(WRITTEN REQUEST): Supply the part of the given text that comes after its last sentence.

-------- GIVEN TEXT

Successful value investors often work in relative obscurity, delivering steady, market-beating returns over decades.

Jeremy Grantham is an investor that has been following a value approach to the markets since at least 1977, when he co-founded global investment management firm GMO. Over the years, GMO has grown to manage more than $100 billion in assets but is still relatively unknown.

Grantham applies a classic Graham and Dodd value approach to the markets. Benjamin Graham and David Dodd wrote the original textbook on value investing, "Security Analysis," in the 1930s. Warren Buffett would later study under Graham. And while countless investors have read the original and revised editions of Security Analysis, only a few have mastered the concepts. The very best value investors, a group that includes Buffett and Grantham, add a unique perspective to their study.
In the case of Grantham, his success is at least partly due to his ability to spot bubbles. He may know more about bubbles than any other investor. In a recent letter to investors, Grantham wrote, "We have studied more or less all assets for as long as we can find data and we have found a remarkable total of 330 'bubbles,' 36 of which we call 'major, important bubbles,' which we define as 2-standard-deviation events."

----------------
-------- INFORMATION SHOWN

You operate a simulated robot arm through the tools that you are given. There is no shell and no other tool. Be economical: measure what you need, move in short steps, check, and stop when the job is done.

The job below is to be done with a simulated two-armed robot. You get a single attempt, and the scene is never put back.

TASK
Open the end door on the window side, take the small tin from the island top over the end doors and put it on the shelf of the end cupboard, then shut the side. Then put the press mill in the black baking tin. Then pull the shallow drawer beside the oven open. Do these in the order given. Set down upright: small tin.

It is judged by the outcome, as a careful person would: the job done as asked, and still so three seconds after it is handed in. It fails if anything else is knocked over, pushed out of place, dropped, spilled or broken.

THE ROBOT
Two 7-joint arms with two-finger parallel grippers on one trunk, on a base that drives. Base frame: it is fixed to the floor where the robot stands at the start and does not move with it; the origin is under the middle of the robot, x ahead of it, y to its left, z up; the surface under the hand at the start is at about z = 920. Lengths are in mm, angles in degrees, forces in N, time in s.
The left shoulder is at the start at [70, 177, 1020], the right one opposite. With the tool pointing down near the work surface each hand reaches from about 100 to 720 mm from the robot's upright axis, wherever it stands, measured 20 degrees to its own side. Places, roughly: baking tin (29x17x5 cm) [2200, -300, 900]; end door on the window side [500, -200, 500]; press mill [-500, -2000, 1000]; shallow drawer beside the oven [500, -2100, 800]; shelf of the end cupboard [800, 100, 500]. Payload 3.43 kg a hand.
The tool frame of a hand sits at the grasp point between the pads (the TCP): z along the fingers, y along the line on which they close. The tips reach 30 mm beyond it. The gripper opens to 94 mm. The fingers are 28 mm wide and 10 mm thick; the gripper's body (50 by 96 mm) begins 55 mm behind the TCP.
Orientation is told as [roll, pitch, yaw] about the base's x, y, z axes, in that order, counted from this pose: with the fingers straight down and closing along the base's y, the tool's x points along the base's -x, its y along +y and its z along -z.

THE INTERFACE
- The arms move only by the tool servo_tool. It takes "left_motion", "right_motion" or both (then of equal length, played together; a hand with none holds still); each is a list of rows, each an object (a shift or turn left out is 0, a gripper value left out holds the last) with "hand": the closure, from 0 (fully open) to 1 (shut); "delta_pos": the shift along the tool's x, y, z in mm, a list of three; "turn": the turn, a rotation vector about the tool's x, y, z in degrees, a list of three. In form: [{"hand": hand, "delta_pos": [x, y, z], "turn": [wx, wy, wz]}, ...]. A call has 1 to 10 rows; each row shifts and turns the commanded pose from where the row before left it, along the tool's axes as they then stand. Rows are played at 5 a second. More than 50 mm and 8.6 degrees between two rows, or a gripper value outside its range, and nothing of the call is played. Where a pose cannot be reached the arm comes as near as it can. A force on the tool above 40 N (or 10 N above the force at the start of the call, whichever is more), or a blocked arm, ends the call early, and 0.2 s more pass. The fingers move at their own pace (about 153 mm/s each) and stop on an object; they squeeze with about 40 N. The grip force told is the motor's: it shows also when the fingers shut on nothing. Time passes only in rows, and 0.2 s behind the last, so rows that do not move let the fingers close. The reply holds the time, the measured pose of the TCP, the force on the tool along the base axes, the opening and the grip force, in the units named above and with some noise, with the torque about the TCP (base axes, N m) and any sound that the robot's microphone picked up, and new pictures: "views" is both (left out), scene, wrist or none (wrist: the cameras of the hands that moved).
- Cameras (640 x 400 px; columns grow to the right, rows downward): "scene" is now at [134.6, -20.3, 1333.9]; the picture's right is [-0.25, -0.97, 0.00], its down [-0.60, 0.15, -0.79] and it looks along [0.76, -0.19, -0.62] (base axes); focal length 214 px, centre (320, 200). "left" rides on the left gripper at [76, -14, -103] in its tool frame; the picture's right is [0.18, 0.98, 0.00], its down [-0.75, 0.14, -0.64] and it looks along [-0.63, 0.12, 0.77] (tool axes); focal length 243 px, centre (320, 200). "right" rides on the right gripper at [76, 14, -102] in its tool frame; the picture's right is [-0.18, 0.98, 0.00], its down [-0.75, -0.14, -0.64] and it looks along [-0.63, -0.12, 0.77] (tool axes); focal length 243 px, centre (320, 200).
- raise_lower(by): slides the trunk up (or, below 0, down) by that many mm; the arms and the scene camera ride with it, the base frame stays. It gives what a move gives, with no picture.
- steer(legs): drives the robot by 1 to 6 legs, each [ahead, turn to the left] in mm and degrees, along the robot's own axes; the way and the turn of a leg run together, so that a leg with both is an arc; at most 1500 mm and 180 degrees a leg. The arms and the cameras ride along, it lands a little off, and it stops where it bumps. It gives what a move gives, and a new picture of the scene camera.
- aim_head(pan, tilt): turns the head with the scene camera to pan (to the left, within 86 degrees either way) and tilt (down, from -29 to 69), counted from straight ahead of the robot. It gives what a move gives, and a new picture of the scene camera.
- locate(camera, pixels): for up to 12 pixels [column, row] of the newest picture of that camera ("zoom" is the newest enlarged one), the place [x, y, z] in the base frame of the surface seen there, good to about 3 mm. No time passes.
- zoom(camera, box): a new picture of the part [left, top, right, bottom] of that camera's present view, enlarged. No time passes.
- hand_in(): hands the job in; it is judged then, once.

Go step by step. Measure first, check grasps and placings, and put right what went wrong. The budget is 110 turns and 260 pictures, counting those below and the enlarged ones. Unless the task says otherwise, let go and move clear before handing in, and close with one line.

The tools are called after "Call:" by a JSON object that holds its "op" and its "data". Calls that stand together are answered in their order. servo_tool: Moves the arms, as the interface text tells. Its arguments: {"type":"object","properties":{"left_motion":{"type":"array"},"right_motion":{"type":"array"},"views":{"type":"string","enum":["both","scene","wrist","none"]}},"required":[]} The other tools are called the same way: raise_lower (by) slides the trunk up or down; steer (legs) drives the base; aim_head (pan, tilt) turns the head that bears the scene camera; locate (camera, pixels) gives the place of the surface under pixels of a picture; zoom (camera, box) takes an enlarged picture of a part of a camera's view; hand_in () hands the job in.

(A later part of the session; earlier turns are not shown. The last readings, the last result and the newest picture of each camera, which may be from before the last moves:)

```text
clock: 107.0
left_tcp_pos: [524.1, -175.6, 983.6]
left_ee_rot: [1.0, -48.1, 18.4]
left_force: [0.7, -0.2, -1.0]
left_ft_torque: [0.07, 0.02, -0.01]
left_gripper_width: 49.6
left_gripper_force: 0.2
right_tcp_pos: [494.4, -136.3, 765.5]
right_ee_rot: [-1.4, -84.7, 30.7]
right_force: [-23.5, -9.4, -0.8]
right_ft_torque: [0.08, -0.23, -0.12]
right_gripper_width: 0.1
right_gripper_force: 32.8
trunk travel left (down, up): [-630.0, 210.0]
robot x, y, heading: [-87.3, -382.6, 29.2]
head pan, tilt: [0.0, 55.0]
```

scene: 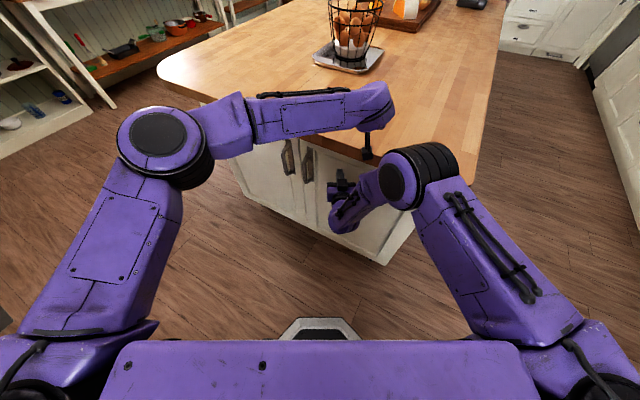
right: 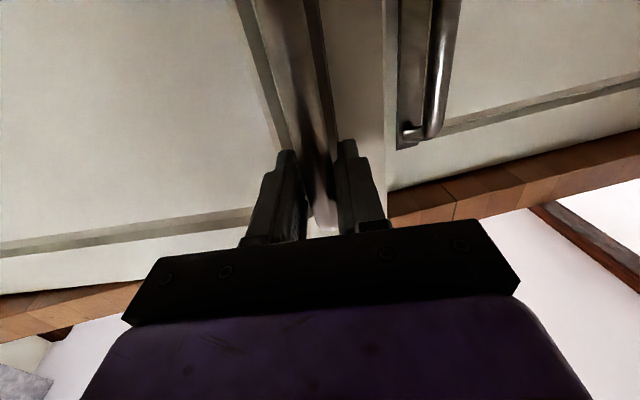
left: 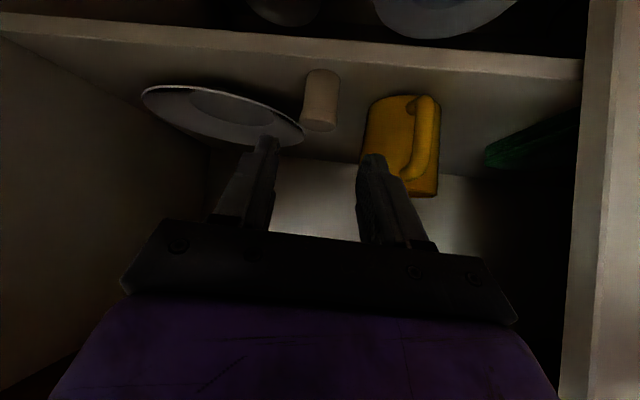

----------------

(OUTPUT OF THE EXERCISE):
As an example of what Grantham looks for in a bubble, we can consider the S&P 500 index. According to Standard & Poor's, the price-to-earnings (P/E) ratio of the stocks in the index is 15.31. Using quarterly data back to 1988, the average P/E ratio has been 18.76.

Standard deviations can be used to measure how much the data varies from average. A high standard deviation will indicate the data often moves far above or below average. A smaller standard deviation will show that the data tends to stay closer to the average. In the case of P/E ratios on the S&P 500 index, the standard deviation since 1988 has been 4.44.

A bubble develops when the price of an asset is unreasonably overvalued. Like Grantham, many analysts consider values that are more than 2 standard deviations greater than average to be bubbles. We would expect values to be this high less than 2.3% of the time. P/E ratios on the S&P 500 index greater than 27.64 would signal a bubble.

Grantham used his knowledge of bubbles to deliver gains to his investors when the Internet bubble was bursting in 2000 and 2001. He also lost less than the market in 2008 as the housing bubble burst.

In addition to studying bubbles, GMO develops forecasts for asset classes based on their studies of long-term value. Right now, Grantham is most bullish on stocks in emerging markets, which he expects to provide average annual gains of 6.8%, after inflation, over the next seven years. In the U.S., Grantham's firm sees average annual losses of 2.1% in large-cap stocks and 3.5% in small-cap stocks over the next seven years.

In studying Grantham and other great investors, I learned that the biggest stock market winners have solid fundamentals and strong technicals. I combined these factors into a model that finds market-leading stocks with the fastest growth in cash flow. When applying this system to Grantham's stocks, two buys jumped out.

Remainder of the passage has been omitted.